Bad Grades on Teaching Quality | Eastern North Carolina Now

Publisher's note: The article below appeared in John Hood's daily column in his publication, the Carolina Journal, which, because of Author / Publisher Hood, is inextricably linked to the John Locke Foundation.

    RALEIGH     North Carolina Rep. Bryan Holloway, the Republican co-chairman of the state legislature's education oversight committee and a schoolteacher himself, now says that there won't be enough time this year to work out the details of a performance-pay plan for public school teachers. The matter will have to wait until 2013, Holloway told the Raleigh News & Observer

    I don't doubt Holloway's assessment of the situation. Paying teachers on the basis of individual performance is a good idea but not a simple one. The details matter. If it takes until 2013 to craft a practical plan, by all means let's take the time to do the job right.

    But let's actually do the job.
John Hood
It's obvious to me that many of the people involved do not really want to implement performance or differentiated pay. They aren't seeking additional time to do the job right. They are seeking a delay in the hopes that a new legislature will decide performance pay isn't the right job to do.

    They are wrong. There is a strong and growing body of evidence in favor of teacher-pay reform. And the latest report from the National Council on Teacher Quality provides North Carolina policymakers a clear roadmap for reaching the broader reform destination of selecting, hiring, paying, and firing teachers according to their performance.

    NCTQ is a private initiative bringing together grantmakers, experts, and advisors of varying ideological stripes. What unites them is the belief in the importance of changing the way we train, hire, manage, retain, and fire teachers. The organization has come up with specific ways to measure these functions and compare them to the best practices of successful education systems.

    North Carolina doesn't measure up well in the latest report. Using a traditional letter-grade scale, North Carolina's 2011 grades average a D+, little changed from the 2009 average. That earns us a rank of 32nd in the country.

    There are five components to the average. North Carolina rates a C- in identifying effective teachers and a C in retaining effective teachers. But we get a D+ in expanding the teaching pool and D-s in preparing teachers at the front end and "exiting" ineffective teachers at the back end. In both of those latter functions, preparation and termination, North Carolina saw its grades drop from 2009 to 2011.
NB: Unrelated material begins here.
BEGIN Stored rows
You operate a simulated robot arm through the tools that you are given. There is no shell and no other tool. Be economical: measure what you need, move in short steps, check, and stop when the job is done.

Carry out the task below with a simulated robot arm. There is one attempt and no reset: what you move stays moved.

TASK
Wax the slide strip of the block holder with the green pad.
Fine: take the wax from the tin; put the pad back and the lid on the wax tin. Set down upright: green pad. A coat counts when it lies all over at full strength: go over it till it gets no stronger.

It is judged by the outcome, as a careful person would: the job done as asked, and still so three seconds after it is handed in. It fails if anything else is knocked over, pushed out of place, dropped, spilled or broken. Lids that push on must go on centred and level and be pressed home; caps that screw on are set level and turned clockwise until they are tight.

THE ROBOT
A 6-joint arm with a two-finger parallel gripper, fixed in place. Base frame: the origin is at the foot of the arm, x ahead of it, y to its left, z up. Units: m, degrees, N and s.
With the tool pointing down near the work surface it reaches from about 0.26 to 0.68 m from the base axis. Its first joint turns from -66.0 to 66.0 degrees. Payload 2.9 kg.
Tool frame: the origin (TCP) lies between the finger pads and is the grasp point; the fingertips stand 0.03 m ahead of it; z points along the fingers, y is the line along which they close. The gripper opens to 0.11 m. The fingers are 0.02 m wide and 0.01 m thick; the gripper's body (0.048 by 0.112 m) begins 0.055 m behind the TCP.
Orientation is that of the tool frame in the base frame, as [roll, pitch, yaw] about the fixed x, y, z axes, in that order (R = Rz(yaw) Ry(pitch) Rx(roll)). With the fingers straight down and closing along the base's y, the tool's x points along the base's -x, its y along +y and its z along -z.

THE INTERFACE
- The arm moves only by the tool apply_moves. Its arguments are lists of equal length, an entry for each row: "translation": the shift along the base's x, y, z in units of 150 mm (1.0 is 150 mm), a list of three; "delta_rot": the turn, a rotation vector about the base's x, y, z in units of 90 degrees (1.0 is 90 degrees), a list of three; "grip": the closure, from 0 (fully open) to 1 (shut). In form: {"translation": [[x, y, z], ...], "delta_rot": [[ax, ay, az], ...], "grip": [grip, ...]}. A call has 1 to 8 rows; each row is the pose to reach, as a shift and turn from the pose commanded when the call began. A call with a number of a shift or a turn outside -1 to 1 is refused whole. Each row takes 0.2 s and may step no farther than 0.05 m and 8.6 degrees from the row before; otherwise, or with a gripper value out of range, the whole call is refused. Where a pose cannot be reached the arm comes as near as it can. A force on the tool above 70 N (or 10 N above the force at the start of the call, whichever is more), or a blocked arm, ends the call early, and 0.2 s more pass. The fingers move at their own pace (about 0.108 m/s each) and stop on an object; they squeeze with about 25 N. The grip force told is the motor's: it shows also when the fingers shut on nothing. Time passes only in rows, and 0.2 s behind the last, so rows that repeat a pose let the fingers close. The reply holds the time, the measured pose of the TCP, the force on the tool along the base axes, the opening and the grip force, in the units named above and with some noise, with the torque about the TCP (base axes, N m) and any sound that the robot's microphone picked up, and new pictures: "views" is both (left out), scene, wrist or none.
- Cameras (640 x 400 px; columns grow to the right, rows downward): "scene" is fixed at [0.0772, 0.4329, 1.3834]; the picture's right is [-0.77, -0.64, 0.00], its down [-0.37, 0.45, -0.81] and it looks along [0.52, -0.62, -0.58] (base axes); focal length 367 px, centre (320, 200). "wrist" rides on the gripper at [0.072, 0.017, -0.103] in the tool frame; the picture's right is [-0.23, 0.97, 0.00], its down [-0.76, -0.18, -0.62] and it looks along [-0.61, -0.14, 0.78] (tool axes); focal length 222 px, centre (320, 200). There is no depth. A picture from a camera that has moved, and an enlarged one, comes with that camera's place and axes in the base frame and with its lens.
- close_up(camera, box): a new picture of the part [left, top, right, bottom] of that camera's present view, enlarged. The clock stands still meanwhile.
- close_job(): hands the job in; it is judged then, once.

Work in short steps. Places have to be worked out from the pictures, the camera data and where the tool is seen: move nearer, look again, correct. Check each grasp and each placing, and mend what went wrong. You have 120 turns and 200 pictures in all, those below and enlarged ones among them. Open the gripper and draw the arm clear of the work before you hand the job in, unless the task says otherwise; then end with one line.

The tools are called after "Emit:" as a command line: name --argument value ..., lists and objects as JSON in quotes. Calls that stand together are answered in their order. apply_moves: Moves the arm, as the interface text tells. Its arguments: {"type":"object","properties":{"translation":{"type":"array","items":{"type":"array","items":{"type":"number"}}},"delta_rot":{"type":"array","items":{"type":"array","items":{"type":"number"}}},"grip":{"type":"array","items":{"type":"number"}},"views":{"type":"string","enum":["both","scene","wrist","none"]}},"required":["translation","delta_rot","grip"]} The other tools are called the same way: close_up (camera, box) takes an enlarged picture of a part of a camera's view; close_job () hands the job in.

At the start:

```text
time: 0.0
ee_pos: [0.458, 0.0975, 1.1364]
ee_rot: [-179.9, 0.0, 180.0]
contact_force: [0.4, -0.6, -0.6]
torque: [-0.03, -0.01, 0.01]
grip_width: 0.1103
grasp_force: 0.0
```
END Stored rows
    What could policymakers do to improve those grades - and thus improve the quality of the public school teachers over time? The NCTQ report gets very specific. For example:

    • To improve the preparation of future teachers, North Carolina colleges and universities should raise their admissions standards and administer a more rigorous set of subject-matter tests to applicants and graduates of education schools. They should also reform their curriculum and require prospective teachers to pursue at least a minor if not a major in the academic subject they expect to teach.

    • The state's public schools, in turn, need to hire teachers only have they have passed rigorous exams in the academic subjects they are to teach. Then schools should consider teachers eligible for dismissal if they receive two unsatisfactory evaluations, either in a row or within a five-year period, regardless of their tenure status. When school systems are led by fiscal pressure or changes in enrollment to make reductions in force, they should be required to consider classroom performance a factor in determining which teachers will be laid off, rather than relying too much on seniority.
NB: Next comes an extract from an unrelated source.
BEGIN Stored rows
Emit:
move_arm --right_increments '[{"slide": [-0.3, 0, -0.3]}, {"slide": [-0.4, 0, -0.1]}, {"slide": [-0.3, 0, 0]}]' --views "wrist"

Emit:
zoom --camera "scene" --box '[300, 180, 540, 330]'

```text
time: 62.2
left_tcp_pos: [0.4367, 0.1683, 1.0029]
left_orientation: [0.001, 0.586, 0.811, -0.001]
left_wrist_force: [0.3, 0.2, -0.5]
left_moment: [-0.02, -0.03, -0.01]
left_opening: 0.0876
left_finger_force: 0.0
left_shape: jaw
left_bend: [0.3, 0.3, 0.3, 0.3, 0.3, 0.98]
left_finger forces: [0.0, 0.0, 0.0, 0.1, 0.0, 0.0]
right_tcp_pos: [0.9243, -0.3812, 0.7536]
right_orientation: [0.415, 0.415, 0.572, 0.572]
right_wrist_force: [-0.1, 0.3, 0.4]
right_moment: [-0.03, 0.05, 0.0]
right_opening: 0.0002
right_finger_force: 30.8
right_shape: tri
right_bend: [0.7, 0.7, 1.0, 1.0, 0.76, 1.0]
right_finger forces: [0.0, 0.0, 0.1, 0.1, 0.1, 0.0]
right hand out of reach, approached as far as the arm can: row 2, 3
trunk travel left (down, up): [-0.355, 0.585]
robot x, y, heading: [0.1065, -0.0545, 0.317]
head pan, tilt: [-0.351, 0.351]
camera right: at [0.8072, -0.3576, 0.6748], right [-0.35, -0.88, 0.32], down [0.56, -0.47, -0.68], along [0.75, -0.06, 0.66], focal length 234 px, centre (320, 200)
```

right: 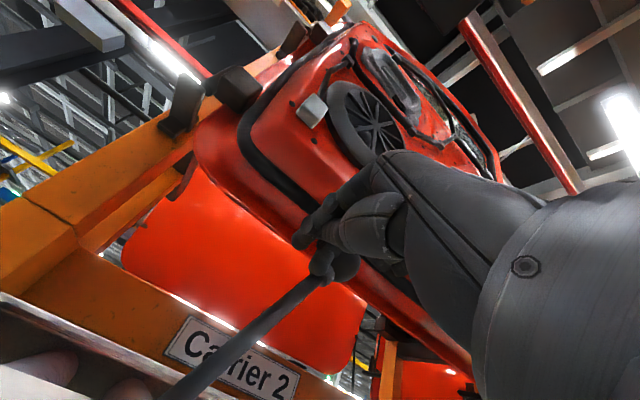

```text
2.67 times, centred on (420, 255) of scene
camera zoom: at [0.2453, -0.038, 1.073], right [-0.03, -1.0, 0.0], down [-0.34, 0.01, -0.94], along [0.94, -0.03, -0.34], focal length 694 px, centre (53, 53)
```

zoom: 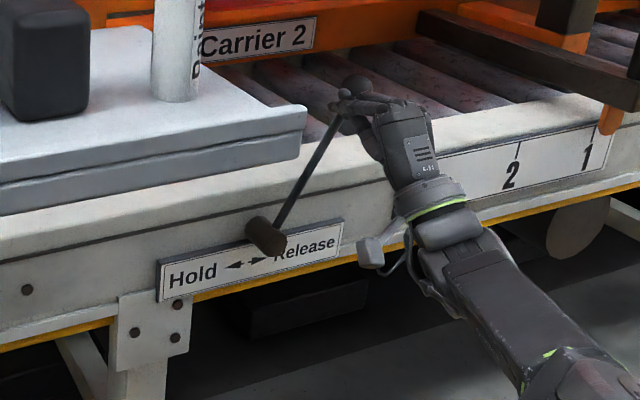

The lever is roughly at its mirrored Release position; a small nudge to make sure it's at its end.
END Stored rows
    • As for compensation itself, the report notes that North Carolina "does not support performance pay or additional compensation for working in shortage subject areas." The authors recommends that our state give school districts flexibility in determining their own pay scales and remove the current pay increase for getting graduate degrees. Schools ought to use value-added assessments to adjust compensation for teachers according to the amount of academic progress their students demonstrate as well as how willing teachers are to take on difficult assignments.

    By all means, read more for yourself. My final point is this: if some educators find these approaches unwelcome, I can understand that. Might I suggest that if you don't want to live under such top-down accountability policies, another approach would be to subject yourself to the bottom-up accountability of satisfying clients.

    In other words, go start your own school. There is too little entrepreneurship and innovation in education. Let a hundred different flowers bloom, or a thousand.